__Exercise details__.
Produce word for word the lines of the data below running from the one that has "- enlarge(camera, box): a" to the one that has "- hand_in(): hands", inclusive, and no others.
— begin —
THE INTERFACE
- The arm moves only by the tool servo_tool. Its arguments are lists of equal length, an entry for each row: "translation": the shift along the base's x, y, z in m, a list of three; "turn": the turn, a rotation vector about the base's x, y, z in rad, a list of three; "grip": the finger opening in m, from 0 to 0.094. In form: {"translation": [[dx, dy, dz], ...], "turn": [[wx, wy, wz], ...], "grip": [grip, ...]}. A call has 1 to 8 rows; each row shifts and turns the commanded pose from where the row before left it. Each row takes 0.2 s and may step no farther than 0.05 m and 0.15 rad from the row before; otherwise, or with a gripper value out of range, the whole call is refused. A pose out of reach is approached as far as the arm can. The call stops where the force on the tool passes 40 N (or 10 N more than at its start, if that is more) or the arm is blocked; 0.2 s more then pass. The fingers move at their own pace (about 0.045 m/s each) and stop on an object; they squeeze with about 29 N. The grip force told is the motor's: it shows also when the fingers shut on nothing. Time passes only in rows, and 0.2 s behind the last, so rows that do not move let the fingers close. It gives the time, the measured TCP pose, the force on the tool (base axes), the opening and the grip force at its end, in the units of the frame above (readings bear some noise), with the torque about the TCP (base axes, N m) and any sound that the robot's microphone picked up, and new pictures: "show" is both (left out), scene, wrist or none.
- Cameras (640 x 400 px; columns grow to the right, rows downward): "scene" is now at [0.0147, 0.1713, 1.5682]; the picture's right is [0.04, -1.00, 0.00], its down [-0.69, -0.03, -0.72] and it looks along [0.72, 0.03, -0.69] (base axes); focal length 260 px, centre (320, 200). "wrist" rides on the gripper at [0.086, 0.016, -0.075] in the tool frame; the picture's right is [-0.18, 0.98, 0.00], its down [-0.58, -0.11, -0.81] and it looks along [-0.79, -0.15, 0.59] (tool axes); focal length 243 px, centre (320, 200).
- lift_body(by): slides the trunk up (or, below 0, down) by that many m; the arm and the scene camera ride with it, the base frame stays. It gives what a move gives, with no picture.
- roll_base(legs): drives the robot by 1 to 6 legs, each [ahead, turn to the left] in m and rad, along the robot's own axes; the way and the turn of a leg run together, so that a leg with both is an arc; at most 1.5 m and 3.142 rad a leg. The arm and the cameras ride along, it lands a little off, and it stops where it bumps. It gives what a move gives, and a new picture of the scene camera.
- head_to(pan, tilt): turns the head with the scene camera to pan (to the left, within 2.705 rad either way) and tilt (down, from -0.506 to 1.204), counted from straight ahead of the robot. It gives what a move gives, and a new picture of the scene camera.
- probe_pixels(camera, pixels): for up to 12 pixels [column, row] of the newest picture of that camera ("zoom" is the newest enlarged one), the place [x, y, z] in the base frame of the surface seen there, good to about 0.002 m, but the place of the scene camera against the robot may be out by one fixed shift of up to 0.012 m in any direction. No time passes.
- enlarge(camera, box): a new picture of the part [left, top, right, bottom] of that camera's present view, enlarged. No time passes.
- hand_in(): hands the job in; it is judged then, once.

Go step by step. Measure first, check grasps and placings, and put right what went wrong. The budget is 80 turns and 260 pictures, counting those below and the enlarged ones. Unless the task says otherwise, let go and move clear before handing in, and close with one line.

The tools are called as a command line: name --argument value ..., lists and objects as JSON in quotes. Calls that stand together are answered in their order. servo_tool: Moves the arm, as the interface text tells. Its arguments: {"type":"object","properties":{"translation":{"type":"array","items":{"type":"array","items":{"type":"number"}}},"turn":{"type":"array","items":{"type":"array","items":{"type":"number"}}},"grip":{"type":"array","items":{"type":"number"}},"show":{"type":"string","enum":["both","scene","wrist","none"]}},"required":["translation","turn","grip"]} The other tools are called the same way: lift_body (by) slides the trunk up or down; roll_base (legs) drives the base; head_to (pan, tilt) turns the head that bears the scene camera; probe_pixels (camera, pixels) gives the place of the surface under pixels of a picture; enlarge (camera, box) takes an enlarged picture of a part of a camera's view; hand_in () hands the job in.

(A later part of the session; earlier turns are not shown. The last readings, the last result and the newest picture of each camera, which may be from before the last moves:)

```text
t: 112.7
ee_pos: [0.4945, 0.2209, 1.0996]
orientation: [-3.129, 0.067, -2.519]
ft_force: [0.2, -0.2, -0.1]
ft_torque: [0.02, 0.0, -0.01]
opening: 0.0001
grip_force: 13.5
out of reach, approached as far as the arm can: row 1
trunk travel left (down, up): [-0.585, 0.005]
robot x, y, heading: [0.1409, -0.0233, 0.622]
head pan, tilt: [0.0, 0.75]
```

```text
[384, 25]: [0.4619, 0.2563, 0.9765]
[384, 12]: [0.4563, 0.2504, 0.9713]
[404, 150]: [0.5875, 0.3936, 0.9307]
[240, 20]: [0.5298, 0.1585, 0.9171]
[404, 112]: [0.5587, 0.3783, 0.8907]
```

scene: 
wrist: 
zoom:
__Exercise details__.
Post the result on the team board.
— end —
__Output for this task__.
- enlarge(camera, box): a new picture of the part [left, top, right, bottom] of that camera's present view, enlarged. No time passes.
- hand_in(): hands the job in; it is judged then, once.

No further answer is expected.